Je suivis un escalier qui grimpait au premier étage vers une vaste cuisine et une élégante salle à manger, ouverte au personnel du centre et aux convives.

Au deuxième étage, à l’angle, j’aperçus des ouvriers qui terminaient la construction de six appartements destinés à loger les écrivains, les peintres, les artistes et les journalistes invités par le centre.

Je ne pouvais faire attendre davantage Jalal Marcos, le vice-président, qui m’attendait dans son bureau. Je vis un homme de taille moyenne, aux cheveux grisonnants, âgé d’une cinquantaine d’années. Sur son invitation, j’allai m’asseoir sur le divan. Je lui fis part de mon étonnement devant la beauté, l’ordre, l’harmonie qui régnaient dans l’espace culturel. Il me remercia gentiment. Devant lui, sur le bureau, il avait préparé des documents, pour me donner de plus amples précisions sur le centre d’Ankawa.

-À quelle date fut-il fondé, lui demandai-je ?
-Ce centre a été créé en 1998, me répondit Jalal Marcos.
-Qui le finance ? Qui le gère ?
Un calme sourire éclaira son visage.
-Le Ministre de l’Économie et des Finances du Kurdistan irakien, Sarkis Agajan.

Quant à la gestion, elle est assurée par l’« Association culturelle chaldéenne. » Dix personnes la dirigent et dix autres y travaillent comme employés.

Nous poursuivîmes la conversation. J’appris que l’on éditait dans ces locaux une revue de 128 pages, rédigée en langue syriaque, en arabe et en kurde, la revue trimestrielle Radya Caldaya. L’on y publiait un journal mensuel, Beth Ankawa, écrit en arabe et en syriaque.

Depuis peu, l’espace culturel avait accepté de publier aussi le grand journal kurde, Nawa. Chose remarquable, il y avait dans ce journal une page en langue syriaque.

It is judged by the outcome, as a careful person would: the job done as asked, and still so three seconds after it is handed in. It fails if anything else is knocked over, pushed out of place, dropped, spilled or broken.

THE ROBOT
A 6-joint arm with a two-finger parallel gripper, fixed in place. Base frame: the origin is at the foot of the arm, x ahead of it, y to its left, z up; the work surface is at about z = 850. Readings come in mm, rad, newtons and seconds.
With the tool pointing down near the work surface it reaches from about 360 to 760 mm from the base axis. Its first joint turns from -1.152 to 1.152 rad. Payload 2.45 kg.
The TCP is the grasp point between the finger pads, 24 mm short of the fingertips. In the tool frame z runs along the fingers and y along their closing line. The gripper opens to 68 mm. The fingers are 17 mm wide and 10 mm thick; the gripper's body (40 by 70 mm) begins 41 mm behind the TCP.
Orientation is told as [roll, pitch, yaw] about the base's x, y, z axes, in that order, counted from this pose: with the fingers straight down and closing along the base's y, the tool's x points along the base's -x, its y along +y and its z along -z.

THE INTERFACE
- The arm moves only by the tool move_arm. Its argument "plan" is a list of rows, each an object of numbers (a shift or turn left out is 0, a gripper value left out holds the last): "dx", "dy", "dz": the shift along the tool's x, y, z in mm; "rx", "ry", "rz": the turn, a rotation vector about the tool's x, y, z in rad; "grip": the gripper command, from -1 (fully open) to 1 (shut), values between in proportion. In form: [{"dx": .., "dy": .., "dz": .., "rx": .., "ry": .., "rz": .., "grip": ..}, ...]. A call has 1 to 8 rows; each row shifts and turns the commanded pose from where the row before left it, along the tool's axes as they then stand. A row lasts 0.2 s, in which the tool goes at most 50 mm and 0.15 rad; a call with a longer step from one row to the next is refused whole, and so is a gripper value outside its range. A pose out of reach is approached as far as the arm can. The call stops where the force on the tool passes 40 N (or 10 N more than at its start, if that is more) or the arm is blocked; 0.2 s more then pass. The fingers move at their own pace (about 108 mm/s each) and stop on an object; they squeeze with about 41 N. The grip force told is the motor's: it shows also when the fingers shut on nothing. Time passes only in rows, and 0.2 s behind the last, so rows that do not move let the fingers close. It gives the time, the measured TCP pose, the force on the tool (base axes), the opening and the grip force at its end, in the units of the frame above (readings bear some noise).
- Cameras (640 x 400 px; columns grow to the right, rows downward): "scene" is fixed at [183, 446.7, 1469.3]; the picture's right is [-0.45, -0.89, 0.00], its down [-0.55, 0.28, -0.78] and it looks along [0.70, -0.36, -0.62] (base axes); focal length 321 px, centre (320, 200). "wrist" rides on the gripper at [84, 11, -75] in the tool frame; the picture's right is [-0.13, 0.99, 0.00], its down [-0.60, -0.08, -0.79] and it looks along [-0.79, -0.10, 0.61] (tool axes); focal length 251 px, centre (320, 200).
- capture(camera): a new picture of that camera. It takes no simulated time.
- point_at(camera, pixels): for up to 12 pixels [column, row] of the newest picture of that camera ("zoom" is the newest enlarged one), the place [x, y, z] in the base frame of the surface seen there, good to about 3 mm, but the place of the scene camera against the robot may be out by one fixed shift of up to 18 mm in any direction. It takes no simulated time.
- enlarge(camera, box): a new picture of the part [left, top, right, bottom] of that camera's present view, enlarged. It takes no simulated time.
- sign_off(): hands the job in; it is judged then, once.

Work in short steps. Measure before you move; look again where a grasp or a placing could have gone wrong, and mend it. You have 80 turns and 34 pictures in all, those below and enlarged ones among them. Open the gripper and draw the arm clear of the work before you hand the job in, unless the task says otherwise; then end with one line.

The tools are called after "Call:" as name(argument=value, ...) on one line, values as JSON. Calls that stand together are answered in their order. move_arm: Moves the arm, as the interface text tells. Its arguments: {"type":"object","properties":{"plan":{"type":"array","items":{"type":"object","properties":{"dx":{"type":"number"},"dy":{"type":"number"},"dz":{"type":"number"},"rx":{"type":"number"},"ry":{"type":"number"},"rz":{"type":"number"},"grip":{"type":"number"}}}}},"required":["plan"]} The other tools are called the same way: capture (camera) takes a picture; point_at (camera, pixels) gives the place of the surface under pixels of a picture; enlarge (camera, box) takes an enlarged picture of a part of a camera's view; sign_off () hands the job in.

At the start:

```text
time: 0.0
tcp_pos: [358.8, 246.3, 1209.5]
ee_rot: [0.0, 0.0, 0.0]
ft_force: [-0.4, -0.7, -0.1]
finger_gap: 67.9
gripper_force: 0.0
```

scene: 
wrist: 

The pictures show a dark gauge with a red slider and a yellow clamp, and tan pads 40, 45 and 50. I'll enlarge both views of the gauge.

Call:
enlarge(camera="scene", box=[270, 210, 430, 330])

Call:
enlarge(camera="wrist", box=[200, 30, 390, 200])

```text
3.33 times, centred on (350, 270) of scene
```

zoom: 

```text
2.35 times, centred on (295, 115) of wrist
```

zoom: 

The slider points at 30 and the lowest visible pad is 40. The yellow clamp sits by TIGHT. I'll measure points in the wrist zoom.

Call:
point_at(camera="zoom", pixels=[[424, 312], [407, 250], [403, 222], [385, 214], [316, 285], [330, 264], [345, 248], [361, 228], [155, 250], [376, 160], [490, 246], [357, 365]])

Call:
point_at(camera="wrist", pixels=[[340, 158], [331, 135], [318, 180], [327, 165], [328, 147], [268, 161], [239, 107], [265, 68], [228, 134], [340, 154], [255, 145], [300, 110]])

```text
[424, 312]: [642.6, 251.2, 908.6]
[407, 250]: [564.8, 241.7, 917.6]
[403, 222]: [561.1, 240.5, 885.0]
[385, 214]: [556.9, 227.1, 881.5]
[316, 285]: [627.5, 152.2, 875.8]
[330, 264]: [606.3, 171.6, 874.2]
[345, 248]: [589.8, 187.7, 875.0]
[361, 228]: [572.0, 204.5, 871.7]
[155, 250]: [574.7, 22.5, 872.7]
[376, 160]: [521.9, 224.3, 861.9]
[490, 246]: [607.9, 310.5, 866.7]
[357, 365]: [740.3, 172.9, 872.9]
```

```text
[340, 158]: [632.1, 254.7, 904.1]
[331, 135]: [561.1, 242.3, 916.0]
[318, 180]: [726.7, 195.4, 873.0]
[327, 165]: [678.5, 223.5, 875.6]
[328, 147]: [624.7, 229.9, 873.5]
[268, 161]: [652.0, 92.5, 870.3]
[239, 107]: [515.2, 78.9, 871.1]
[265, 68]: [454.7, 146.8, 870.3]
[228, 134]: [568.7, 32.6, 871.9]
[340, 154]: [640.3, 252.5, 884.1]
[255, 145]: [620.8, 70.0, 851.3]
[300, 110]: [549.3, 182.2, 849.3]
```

Le centre possédait aussi une petite maison d’édition dédiée au grand savant chaldéen Addaï Scher, maison qui avait publié déjà une quinzaine d’ouvrages, afin de promouvoir la culture du peuple assyro-chaldéen-syriaque. Le directeur avait le projet d’installer une imprimerie et d’agrandir la maison d’édition.

Je songeai à l’imprimerie des Pères dominicains de la province ottomane de Mossoul, ouverte en 1859, puis fermée par les Turcs en 1914. Elle avait publié 350 livres en arabe et en syriaque, les avaient mis à la disposition des populations. J’avais le sentiment qu’environ un siècle après sa disparition, une nouvelle étape commençait pour les écrivains, les chercheurs, les journalistes issus du peuple assyro-chaldéen-syriaque. Ils pourraient donner un nouvel élan à leur culture.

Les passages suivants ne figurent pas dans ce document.